Chinese investment in Australia hit a six-year low last year, with $1 billion recorded as bilateral tensions escalated and the Morrison government imposed tighter restrictions on foreign asset purchases in nationally sensitive sectors.
Figures captured in the Australian National University’s Chinese Investment in Australia database, which has been running since 2014, showed investment flows were down 61 per cent on 2019 and a far cry from the highs of 2016, when the amount was $16.5 billion.
A construction project by Probuild, the company that was set to be sold to a Chinese-state owned entity before the transaction was blocked.Credit:Tash Sorensen
Only property ($461 million) and mining ($414 million) were resilient, with all but one deal in the $1.029 billion recorded in those sectors, in contrast to previous years when new Chinese investment was present in almost all parts of the economy.
Associate Professor Shiro Armstrong, director of the ANU bureau that compiles the data, said the coronavirus, new national security laws and the overall China-Australia relationship were to blame.
“It’s the national security test that is being applied to all incoming investment that allows the Treasurer to go back and retroactively disapprove investment, which has created uncertainty,” Dr Armstrong said.
“If you’re setting up a factory or setting up a business in a foreign country and operating under their rules, certainty is really important.”
Trade Minister Dan Tehan said Australia remained an attractive destination for global investment, which he said created jobs and opportunities, because of the government’s response to the coronavirus.
“Our performance throughout the pandemic will only serve to strengthen our attractiveness as an investment destination through 2021,” he said.
Due to the pandemic, all deals were scrutinised after fears foreign investors could snap up distressed assets for most of last year.
New laws passed last year established a strict new test on asset sales in areas with national security implications like telecommunications. This allowed the Treasurer to countermand or add conditions to sales after they have been approved if they imperil Australia.
In one high profile example, the China State Construction Engineering Corporation withdrew its bid for the construction giant Probuild, a South African-owned Australian firm, in January after Treasurer Josh Frydenberg indicated it would be rejected.

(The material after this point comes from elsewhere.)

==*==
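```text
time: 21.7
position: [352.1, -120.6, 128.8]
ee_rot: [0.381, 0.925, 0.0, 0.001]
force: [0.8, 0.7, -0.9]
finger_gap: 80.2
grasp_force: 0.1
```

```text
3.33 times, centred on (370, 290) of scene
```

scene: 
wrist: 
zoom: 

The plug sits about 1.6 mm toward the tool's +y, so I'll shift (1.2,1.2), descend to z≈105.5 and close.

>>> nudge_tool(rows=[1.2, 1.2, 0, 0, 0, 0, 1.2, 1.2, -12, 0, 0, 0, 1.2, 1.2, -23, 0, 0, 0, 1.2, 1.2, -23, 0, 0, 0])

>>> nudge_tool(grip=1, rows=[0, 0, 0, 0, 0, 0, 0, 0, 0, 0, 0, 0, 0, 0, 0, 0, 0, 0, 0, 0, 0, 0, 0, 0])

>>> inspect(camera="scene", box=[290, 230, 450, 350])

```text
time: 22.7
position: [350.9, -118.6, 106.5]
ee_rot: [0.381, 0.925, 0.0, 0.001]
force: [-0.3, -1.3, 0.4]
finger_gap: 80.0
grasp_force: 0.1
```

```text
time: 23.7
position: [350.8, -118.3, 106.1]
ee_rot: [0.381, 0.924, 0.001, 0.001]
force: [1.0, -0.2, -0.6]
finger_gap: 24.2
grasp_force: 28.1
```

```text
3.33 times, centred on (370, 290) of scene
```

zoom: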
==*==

China accused the Morrison government of politicising trade and abandoning free market principles over the move, but the laws apply to all foreign investment and China has used extensive trade strikes against Australia, including on commodities such as coal and wine.
Australia has traditionally relied on foreign investment to fund industrial development because the local pool of money is relatively small.
United Nations data shows foreign direct investment fell globally by 42 per cent last year as a result of the pandemic but grew for some countries, including China, Japan, India and Spain.
As well as the new laws, which were introduced after concerns were raised about asset sales such as the lease of the Port of Darwin to Chinese companies, Australia and China have clashed over the Chinese government’s handling of the coronavirus and its crackdown in Hong Kong.
Only 20 Chinese investments into Australia were recorded in the ANU database in 2020, which tracks commercial investments by the ultimate owner of the firm that makes them.